In a world where technology constantly evolves, a team of engineers at the University of California San Diego has made a groundbreaking leap in wearable technology.
They have developed the first fully integrated wearable ultrasound system for deep-tissue monitoring, even for subjects on the move. This innovative device, known as the wearable ultrasonic-system-on-patch (USoP), is a breakthrough in wearable ultrasound technology.
The USoP is not just a wearable sensor but a sensor package. It includes a small, flexible control circuit that communicates with an ultrasound transducer array to collect and transmit data wirelessly. The device is wearable and can sense deep tissue vital signs without wires, providing a solution to the mobility constraints of previous soft ultrasonic sensors.
The USoP is another development of the Internet of Medical Things (IoMT), a network of medical devices connected to the Internet, wirelessly transmitting physiological signals into the cloud for computing, analysis, and professional diagnosis.
The USoP has the potential to be a game-changer in the field of cardiovascular monitoring. It allows continuous tracking of physiological signals from tissues as deep as 164 mm, continuously measuring central blood pressure, heart rate, cardiac output, and other physiological signals for up to twelve hours.
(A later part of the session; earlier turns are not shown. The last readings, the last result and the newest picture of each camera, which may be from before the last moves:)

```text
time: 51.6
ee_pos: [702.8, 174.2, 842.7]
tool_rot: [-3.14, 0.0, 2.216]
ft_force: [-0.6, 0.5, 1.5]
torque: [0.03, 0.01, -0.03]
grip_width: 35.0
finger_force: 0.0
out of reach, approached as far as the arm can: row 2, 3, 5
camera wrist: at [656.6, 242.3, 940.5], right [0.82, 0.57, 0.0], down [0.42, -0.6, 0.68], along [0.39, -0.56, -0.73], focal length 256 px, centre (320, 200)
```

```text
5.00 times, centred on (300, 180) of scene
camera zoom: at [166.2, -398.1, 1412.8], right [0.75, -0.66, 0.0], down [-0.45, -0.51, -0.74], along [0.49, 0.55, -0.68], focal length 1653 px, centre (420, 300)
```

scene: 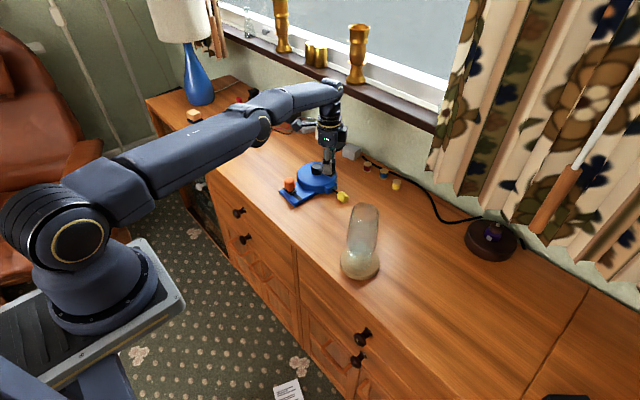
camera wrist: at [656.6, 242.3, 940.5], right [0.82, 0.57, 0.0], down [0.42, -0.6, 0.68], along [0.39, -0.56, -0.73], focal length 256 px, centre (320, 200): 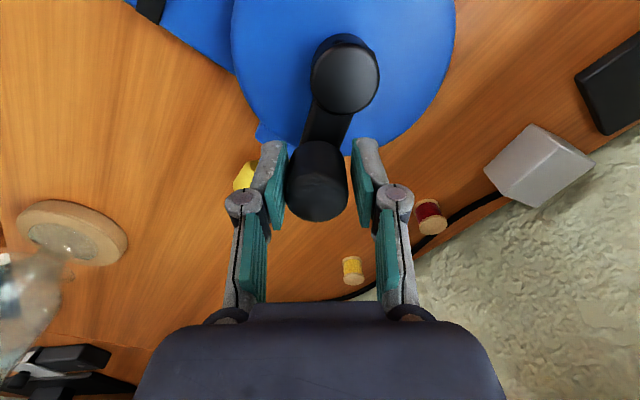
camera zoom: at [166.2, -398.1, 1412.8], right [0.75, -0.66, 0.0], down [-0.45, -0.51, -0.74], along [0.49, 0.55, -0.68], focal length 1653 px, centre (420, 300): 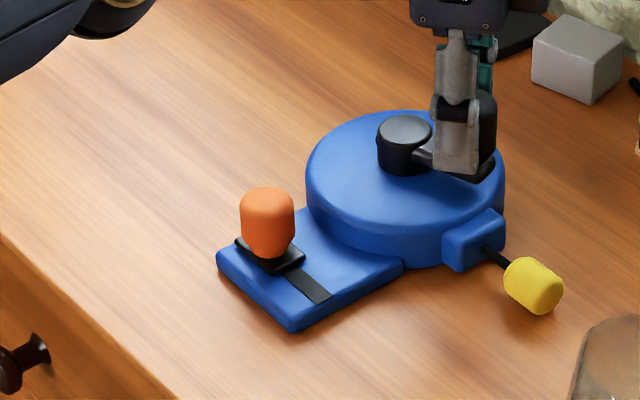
That means the technology has the potential to save and improve lives by evaluating cardiovascular function in motion.
Of course, it isn’t just life and death situations that technology impacts. The sensors can measure cardiovascular responses to exercise in real-time, providing insights into the actual workout intensity exerted by each person, which can guide the formulation of personalized training plans.
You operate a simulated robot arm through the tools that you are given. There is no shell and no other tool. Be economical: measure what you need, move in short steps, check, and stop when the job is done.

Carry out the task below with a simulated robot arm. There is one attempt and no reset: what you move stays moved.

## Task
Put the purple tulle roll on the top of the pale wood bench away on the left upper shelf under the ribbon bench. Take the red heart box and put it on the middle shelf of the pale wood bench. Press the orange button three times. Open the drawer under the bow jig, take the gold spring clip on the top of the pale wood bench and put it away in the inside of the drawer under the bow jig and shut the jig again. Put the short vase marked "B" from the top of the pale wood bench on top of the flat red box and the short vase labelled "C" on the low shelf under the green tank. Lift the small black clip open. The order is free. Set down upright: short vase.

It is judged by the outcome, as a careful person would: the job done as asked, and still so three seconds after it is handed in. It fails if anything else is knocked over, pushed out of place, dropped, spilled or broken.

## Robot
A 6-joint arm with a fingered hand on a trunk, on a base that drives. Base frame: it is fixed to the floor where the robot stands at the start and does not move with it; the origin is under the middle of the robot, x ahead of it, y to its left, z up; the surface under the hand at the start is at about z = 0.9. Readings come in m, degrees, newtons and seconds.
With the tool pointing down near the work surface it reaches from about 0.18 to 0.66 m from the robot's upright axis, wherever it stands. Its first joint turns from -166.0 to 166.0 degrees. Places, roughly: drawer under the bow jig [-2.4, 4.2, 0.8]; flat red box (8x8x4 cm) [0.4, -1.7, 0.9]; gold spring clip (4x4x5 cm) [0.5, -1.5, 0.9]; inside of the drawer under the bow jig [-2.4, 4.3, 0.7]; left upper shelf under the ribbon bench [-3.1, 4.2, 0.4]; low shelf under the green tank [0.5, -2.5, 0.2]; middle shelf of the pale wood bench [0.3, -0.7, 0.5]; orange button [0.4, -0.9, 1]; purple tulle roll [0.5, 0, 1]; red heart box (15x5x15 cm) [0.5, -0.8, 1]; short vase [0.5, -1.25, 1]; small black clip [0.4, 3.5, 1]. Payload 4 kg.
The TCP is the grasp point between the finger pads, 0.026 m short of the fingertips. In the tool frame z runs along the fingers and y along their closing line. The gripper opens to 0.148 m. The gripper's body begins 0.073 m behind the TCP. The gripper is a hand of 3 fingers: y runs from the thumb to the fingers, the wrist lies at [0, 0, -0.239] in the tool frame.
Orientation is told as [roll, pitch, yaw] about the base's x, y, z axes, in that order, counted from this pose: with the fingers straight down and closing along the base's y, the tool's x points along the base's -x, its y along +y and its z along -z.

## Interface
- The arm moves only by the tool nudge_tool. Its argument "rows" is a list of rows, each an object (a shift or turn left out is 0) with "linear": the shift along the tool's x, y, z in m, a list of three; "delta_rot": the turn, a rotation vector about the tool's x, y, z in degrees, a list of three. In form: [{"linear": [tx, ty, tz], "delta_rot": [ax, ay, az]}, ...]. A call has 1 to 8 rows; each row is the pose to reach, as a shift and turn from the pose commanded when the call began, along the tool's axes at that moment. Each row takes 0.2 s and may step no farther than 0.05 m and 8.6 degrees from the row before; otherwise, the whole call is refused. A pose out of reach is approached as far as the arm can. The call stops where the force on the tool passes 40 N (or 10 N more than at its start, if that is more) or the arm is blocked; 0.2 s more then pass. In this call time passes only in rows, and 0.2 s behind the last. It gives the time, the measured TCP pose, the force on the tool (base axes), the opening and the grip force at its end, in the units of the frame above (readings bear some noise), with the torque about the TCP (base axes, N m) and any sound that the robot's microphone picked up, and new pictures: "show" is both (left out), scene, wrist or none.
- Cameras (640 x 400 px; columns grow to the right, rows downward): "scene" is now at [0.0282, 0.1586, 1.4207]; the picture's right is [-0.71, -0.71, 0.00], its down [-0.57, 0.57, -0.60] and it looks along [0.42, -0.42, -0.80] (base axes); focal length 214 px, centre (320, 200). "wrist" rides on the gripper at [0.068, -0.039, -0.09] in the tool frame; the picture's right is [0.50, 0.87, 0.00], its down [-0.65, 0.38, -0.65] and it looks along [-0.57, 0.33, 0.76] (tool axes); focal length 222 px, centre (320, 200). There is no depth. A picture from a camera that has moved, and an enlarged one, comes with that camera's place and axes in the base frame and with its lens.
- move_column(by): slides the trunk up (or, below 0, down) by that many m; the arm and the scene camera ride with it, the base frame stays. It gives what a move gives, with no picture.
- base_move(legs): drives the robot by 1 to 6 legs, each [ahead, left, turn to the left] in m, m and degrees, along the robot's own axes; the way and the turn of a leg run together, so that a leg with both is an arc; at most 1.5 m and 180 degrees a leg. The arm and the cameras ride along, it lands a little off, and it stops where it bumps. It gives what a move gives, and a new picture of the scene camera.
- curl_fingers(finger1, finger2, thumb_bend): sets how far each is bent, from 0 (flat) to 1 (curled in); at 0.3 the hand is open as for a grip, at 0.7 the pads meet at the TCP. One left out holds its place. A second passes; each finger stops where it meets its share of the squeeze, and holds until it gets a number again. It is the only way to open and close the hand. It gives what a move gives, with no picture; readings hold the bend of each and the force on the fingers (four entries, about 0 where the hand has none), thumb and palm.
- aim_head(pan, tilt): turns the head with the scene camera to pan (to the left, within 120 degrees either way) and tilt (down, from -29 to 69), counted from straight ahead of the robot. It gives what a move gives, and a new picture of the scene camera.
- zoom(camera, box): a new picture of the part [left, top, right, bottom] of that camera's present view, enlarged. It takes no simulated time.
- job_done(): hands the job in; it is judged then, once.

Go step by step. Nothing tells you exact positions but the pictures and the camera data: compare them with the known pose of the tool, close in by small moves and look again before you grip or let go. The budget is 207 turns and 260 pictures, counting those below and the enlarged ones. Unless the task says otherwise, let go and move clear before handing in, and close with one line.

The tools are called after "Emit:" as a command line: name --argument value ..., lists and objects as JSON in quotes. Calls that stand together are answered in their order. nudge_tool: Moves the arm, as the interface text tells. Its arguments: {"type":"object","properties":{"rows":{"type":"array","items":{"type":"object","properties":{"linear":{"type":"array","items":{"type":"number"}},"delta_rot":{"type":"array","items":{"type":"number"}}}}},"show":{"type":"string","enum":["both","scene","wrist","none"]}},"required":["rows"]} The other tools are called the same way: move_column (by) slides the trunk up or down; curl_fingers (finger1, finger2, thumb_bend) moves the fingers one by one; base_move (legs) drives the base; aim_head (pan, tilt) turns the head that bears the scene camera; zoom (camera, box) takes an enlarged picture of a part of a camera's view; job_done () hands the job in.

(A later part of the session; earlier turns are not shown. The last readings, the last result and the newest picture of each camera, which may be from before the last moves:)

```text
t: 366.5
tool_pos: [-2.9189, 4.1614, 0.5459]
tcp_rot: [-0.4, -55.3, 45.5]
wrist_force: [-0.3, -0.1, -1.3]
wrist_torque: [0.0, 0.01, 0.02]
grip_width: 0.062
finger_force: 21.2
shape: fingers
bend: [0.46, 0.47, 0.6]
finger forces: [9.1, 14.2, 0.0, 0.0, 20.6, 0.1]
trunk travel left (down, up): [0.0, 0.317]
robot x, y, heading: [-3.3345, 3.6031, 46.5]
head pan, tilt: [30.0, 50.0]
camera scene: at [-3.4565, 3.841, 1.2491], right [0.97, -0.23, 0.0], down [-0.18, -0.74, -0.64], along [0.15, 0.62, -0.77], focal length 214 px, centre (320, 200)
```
Overcoming Challenges and Looking Ahead
While developing the USoP, the team discovered that the device had more capabilities than initially anticipated. It can measure more than just blood pressure; it can also measure critical physiological parameters such as cardiac output, arterial stiffness, expiratory volume, and more, all essential for daily health care or in-hospital monitoring.
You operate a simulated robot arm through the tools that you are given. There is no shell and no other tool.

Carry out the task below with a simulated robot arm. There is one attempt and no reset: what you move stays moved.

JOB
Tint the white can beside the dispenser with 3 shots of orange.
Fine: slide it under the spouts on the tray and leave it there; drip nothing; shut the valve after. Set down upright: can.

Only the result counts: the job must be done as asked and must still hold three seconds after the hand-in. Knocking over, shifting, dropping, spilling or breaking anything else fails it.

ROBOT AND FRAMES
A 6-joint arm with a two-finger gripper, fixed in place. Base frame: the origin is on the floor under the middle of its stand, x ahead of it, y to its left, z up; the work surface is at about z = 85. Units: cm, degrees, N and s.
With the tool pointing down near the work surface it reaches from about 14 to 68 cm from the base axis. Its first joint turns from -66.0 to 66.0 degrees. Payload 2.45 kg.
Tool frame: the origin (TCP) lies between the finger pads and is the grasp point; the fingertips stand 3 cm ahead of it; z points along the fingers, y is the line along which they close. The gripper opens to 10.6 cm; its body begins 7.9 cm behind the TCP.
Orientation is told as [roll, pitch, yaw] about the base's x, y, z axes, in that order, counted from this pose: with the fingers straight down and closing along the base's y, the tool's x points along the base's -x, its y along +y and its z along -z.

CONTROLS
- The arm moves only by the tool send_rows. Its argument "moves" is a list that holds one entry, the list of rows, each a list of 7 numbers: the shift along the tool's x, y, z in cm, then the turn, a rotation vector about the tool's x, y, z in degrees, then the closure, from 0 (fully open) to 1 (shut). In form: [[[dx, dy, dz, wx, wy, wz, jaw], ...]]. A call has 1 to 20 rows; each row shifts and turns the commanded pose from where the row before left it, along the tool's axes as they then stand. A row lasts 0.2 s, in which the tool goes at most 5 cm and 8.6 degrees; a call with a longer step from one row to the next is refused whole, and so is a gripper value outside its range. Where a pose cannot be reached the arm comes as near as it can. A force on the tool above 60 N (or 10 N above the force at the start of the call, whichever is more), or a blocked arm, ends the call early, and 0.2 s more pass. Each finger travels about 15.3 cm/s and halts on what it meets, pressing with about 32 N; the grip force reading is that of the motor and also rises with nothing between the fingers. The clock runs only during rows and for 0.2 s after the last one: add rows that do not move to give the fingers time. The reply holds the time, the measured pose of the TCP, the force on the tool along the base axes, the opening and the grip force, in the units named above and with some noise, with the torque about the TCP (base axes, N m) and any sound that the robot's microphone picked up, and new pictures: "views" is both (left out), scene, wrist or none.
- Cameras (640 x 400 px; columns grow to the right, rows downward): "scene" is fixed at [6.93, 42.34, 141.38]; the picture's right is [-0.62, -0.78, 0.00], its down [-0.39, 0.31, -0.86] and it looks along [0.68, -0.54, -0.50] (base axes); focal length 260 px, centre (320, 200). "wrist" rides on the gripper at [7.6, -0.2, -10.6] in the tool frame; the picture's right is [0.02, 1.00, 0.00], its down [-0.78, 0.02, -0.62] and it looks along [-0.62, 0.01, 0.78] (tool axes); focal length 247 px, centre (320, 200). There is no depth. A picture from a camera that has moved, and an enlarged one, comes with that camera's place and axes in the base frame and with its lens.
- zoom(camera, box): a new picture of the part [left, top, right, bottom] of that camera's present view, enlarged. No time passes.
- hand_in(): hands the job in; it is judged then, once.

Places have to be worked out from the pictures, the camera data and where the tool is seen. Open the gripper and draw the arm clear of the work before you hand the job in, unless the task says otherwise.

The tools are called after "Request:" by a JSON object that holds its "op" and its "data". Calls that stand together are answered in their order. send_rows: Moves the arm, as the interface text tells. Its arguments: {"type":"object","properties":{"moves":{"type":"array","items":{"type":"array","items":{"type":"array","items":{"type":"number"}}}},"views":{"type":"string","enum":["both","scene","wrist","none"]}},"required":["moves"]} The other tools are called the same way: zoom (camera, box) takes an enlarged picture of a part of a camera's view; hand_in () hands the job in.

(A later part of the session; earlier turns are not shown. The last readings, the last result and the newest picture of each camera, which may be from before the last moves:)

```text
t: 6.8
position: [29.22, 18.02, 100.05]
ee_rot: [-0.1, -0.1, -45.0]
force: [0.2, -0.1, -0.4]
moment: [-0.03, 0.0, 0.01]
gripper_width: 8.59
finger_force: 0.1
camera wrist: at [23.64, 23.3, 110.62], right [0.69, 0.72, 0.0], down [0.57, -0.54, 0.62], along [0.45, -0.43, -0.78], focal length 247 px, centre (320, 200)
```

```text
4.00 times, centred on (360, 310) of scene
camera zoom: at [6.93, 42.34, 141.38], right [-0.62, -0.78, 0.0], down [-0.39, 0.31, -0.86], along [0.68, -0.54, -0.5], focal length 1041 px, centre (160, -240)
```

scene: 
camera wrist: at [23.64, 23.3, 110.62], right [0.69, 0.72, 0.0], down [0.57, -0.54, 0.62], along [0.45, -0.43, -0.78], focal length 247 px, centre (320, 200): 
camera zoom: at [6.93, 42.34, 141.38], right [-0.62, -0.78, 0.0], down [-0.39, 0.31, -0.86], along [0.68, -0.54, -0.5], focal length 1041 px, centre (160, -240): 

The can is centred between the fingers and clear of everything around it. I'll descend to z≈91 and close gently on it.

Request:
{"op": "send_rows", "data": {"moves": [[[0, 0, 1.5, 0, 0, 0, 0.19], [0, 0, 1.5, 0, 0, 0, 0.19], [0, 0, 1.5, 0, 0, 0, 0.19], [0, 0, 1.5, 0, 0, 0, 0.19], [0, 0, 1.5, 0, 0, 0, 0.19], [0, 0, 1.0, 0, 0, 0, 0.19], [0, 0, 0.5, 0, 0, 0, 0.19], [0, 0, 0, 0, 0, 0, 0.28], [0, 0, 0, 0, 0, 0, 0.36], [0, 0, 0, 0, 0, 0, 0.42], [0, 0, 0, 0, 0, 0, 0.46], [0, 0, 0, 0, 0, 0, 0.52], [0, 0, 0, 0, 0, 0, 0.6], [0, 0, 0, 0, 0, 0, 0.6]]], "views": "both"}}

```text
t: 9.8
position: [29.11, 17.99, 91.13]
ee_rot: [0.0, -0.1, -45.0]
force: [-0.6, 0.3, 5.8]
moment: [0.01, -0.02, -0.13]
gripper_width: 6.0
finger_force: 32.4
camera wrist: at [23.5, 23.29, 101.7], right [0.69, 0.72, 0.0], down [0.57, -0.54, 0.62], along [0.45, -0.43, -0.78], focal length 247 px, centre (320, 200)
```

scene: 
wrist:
One of the challenges faced during the development was the relative movement between the wearable ultrasonic sensor and the tissue target when the subject is in motion. To overcome this, the team developed a machine learning algorithm to automatically analyze the received signals and choose the most appropriate channel to keep track of the moving target.
The next step for the USoP is clinical trials among larger populations. The team envisions this device as the next generation of deep-tissue monitoring devices. The development of the wearable ultrasonic system-on-patch marks a significant advancement in wearable technology and healthcare monitoring. We hope it lives up to its potential to revolutionize how we monitor our health, making it more accessible, more efficient, and more accurate than ever before.
TLDR:
- Engineers at the University of California San Diego have developed the first fully integrated wearable ultrasound system for deep-tissue monitoring, known as the Wearable Ultrasonic-System-on-Patch (USoP).
- The USoP is a complete solution, including a small, flexible control circuit that communicates with an ultrasound transducer array to collect and transmit data wirelessly.
- The device can track physiological signals from tissues as deep as 164 mm, continuously measuring central blood pressure, heart rate, cardiac output, and other vital signs for up to twelve hours at a time.
- The USoP is equipped with a machine learning component that helps interpret the data and track subjects in motion.
- The device represents a breakthrough in the development of the Internet of Medical Things (IoMT), wirelessly transmitting physiological signals into the cloud for computing, analysis, and professional diagnosis.